S831 (Wireless Telecommunication Facilities) is tentatively scheduled to be heard in Senate Commerce Committee next Wednesday. Association staff has been negotiating the bill with proponents for many weeks and are pleased with the progress being made. We are unsure at this point what version will be released next week and reserve judgment as to whether the bill adequately protects the interests of county officials and the citizens they represent. The original version of the bill severely restricted the ability of local governments to regulate the location and characteristics of wireless telecommunicating facilities being cited in local communities and was opposed by the Association.

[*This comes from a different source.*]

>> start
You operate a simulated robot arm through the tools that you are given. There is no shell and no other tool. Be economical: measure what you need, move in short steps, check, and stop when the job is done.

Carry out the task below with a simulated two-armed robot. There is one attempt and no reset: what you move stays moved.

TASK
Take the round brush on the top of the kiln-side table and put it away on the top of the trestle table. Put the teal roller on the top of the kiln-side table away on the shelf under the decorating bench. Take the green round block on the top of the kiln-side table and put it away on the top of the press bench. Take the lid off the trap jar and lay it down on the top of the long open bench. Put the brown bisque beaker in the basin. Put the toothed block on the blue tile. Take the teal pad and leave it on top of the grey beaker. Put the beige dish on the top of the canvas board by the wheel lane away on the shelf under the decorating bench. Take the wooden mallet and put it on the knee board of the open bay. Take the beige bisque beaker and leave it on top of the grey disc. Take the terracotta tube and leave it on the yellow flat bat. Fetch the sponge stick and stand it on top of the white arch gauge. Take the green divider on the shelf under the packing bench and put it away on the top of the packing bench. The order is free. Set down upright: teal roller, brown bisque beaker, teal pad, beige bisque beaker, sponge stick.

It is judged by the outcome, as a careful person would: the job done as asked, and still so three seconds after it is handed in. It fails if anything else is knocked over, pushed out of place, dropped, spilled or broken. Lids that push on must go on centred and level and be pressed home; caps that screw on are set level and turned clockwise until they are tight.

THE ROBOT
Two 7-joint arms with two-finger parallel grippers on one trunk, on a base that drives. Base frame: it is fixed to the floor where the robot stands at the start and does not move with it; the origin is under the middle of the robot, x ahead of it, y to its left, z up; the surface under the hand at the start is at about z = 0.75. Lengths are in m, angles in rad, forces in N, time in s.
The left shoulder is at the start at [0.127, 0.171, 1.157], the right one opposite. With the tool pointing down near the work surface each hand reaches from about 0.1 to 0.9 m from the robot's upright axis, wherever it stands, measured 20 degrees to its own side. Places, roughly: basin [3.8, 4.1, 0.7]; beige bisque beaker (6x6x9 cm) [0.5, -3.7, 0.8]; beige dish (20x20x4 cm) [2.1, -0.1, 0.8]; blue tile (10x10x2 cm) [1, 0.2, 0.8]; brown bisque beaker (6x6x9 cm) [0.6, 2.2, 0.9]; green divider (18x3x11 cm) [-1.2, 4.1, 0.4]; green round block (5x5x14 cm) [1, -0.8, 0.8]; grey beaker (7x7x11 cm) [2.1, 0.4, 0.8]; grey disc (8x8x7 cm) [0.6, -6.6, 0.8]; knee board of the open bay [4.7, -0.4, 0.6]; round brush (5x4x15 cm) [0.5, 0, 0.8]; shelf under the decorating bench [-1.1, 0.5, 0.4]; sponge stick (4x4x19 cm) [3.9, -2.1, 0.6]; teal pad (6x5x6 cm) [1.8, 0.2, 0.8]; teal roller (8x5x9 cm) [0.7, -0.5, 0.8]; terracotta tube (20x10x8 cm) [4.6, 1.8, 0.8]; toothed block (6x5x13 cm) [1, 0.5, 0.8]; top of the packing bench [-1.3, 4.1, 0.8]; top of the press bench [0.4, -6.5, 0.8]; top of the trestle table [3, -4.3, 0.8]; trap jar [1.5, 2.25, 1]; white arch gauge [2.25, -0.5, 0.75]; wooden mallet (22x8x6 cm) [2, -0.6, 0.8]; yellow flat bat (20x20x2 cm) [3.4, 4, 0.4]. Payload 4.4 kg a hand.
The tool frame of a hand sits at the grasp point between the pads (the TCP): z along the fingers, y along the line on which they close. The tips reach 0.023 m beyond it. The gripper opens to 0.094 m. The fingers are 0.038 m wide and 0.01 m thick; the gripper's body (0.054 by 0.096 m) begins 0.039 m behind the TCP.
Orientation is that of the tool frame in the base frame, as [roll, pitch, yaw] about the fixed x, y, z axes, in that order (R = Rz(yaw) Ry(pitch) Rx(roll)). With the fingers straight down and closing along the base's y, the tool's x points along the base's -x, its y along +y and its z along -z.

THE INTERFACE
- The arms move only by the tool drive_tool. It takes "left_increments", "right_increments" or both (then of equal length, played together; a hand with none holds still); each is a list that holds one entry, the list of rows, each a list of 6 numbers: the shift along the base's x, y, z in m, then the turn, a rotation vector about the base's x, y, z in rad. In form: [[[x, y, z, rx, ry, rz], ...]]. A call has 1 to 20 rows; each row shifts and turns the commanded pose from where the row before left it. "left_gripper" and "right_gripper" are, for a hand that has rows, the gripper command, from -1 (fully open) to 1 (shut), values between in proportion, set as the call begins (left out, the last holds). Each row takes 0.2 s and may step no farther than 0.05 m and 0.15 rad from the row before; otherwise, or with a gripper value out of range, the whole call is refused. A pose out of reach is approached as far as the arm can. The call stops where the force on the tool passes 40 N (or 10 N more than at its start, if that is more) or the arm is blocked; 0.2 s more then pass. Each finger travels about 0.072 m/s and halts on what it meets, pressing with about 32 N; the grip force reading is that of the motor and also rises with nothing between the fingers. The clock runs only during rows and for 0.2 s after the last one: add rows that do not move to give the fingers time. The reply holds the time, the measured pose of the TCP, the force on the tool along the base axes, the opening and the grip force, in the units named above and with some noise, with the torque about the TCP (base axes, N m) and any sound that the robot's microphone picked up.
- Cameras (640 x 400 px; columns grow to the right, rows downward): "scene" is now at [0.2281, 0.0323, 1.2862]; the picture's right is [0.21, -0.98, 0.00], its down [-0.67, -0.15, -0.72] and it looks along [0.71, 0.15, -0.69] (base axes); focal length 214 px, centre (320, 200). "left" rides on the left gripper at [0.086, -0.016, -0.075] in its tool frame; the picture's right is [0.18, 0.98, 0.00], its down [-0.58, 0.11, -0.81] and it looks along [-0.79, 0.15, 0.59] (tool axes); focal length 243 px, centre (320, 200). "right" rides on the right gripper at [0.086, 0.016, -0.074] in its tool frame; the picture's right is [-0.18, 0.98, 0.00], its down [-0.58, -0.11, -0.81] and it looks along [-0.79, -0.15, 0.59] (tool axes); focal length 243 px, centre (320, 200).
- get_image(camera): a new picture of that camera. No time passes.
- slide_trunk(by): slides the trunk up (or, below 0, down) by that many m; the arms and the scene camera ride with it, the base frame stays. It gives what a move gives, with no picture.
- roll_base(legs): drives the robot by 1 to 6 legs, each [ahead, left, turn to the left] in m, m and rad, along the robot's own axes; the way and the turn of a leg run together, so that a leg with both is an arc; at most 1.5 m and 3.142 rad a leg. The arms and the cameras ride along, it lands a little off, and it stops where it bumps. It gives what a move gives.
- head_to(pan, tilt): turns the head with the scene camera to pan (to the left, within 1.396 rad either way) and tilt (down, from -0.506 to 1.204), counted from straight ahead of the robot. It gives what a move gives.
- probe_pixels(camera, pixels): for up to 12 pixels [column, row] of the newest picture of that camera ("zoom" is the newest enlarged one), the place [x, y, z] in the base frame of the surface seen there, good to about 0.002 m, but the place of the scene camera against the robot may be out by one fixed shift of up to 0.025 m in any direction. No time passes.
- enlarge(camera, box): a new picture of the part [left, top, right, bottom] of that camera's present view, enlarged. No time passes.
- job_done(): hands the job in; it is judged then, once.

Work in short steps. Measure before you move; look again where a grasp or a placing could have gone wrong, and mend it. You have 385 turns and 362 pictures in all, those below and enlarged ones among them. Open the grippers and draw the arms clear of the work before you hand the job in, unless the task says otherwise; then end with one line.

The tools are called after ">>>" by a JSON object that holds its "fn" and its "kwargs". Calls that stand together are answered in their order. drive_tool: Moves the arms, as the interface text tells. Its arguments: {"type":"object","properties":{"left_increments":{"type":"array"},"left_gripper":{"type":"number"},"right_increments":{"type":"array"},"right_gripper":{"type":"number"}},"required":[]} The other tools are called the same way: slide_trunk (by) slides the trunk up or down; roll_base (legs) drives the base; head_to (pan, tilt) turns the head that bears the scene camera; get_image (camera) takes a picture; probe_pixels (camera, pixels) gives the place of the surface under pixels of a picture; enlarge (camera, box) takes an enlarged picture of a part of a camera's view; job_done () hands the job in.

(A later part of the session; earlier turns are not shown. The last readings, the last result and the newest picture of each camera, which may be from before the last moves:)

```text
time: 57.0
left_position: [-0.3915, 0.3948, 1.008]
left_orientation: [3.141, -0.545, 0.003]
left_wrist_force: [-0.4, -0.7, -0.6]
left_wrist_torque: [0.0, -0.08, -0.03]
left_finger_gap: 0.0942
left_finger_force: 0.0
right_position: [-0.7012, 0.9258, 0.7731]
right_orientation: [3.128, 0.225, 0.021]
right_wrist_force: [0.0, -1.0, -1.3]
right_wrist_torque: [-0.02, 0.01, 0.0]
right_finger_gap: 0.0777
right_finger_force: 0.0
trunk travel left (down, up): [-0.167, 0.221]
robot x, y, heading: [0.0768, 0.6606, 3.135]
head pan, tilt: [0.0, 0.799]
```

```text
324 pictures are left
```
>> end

The Interbasin Transfer bill (S1421) was discussed in committee today. It significantly alters the process through which local governments would pursue the ability to obtain an interbasin transfer certification from the Environmental Review Commission. While the Association has no position on any individual interbasin transfer request, we are concerned that legislation amending the interbasin transfers process may make future transfers an impossibility and could inhibit regional and intergovernmental cooperation.

BILLS OF INTEREST

The Association has created a section on its Web site to track bills of interest to county officials. Visit www.ncacc.org/legislation/about.html for updates on key legislation, including the bills listed below.

Bill:H91
Sponsors:Tolson (D23); Holliman (D81); Ross (D38); Parmon (D72)
Title:REGISTRATION AND VOTING AT ONE-STOP SITES
Status:07/12/2007 – Ratified in the House
History:07/12/2007 – H Ratified.
Comments:This bill allows unregistered voters to register and vote right away during the one-stop voting period immediately preceding an election. The bill passed the House and Senate on July 11 after some revisions. Current law requires North Carolinians to register to vote 25 days before an election. Seven other states currently have same day voter registration laws. The bill awaits Gov. Easley's signature.


Bill:H150
Sponsors:Glazier (D45); Parmon (D72); Pate (R11); Folwell (R74)
Title:EVERY CHILD READY TO LEARN
Status:07/04/2007 – Chaptered Session Laws
History:07/04/2007 – G Signed by the Governor 7/4/2007.
07/04/2007 – R Chaptered Session Law 2007-173.
Comments:This bill has been signed by the governor. It changes the cutoff date for kingergarten from Oct. 16 to Aug. 31. Children must reach 5 before Aug. 31 to be eligible to enter kindergarten that year. The bill becomes effective for the 2009-10 school year.


Bill:H535
Sponsors:Wainwright (D12)
Title:CRIMINAL BACKGROUND REVIEWS- EMS PERSONNEL
Status:07/10/2007 – Senate Committee On Finance
History:07/10/2007 – S Reported favorably by committee substitute.
07/10/2007 – S Committee substitute adopted.
07/10/2007 – S Re-referred To Senate Committee On Finance.
Comments:This bill authorizes criminal background reviews for current and future EMS Personnel. A "reasonable fee" will be established to offset the costs of conducting the background check.


Bill:H676
Sponsors:Owens (D1); Weiss (D35); Stam (R37); Carney (D102)
Title:INCREASE REGISTER OF DEEDS' PENSION
Status:07/11/2007 – Ratified in the House
History:07/11/2007 – H Ratified.
Position:Support
Comments:The bill awaits the governor's signature after the House concurred with the Senate's changes. The Senate changed the percentage that counties are required to put into the retirement fund from 0.9 percent to 1.5 percent, a significant reduction from the current rate of 4.5 percent. It also increased the maximum payable benefit to $1,500 per month from $1,200 per month.